* [WORK INSTRUCTIONS]
Provide only the number of lines where "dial" occurs.

* [SOURCE DATA]
......
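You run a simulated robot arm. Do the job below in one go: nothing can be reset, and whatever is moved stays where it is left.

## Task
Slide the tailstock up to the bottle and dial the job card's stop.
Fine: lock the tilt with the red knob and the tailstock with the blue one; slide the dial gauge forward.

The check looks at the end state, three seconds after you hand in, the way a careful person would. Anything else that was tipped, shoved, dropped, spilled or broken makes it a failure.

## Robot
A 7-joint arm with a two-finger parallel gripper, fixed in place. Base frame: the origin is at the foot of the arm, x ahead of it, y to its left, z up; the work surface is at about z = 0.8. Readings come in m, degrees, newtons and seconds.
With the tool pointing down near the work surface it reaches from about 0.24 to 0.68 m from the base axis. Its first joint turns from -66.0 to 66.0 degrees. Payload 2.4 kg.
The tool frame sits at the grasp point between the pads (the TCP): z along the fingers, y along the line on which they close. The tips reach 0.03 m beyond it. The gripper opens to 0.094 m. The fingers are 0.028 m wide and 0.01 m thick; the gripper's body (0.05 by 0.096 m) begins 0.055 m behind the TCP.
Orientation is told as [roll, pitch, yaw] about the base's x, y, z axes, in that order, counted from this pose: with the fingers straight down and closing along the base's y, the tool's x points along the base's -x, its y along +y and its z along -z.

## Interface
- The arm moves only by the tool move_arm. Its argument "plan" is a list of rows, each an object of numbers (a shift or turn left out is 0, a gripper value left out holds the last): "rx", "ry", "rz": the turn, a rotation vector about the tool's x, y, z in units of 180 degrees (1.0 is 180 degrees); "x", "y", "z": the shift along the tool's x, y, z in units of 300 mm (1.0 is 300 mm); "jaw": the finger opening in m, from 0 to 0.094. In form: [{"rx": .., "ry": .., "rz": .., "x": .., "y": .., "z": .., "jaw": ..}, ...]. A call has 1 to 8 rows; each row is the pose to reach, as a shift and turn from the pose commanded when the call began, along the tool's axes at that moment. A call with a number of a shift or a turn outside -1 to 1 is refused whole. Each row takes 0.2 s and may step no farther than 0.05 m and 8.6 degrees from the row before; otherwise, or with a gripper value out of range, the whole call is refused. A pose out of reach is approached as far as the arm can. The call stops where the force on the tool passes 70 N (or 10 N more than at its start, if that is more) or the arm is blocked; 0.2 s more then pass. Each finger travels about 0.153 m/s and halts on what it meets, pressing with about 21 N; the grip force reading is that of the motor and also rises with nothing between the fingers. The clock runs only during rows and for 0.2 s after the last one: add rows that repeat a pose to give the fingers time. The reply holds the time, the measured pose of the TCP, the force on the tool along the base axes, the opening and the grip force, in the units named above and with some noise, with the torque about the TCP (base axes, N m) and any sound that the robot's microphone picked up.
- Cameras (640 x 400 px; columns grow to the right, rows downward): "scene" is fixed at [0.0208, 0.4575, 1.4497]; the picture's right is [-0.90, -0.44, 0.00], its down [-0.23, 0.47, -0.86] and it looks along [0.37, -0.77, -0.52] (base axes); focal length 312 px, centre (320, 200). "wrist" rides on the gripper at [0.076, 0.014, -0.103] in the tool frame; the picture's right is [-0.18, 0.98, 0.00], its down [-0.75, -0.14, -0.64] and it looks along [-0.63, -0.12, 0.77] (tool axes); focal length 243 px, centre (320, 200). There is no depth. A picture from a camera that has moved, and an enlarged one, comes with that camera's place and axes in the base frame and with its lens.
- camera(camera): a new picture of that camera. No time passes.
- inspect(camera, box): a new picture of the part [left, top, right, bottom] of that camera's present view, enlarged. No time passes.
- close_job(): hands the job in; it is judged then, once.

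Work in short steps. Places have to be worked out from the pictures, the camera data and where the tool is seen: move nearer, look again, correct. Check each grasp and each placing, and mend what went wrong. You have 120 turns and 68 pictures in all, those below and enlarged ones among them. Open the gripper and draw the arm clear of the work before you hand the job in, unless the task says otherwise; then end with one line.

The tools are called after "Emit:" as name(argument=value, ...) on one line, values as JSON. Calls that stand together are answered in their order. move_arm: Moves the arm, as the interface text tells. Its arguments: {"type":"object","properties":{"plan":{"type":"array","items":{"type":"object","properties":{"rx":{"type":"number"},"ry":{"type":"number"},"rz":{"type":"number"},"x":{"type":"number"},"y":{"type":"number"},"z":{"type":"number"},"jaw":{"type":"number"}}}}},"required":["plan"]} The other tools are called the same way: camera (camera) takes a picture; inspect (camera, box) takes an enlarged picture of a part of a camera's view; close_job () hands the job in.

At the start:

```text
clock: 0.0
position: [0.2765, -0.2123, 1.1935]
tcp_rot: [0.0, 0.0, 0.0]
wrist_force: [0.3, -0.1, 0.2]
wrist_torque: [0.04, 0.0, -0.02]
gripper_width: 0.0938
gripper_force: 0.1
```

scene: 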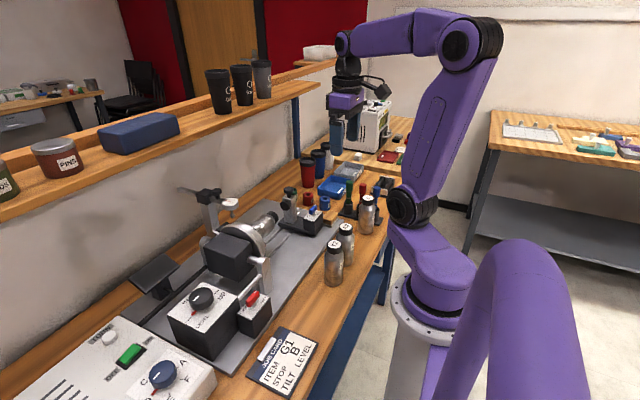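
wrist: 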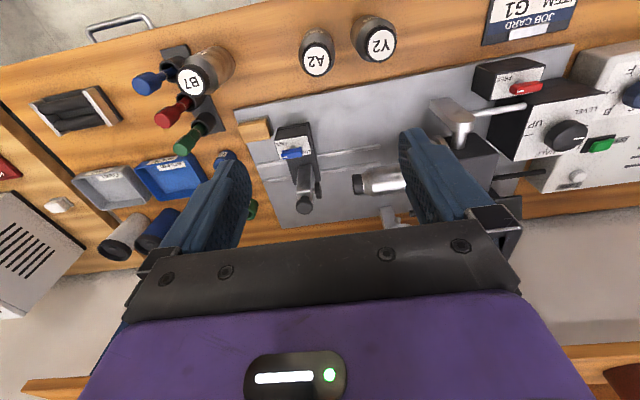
......
* [RESULT]
2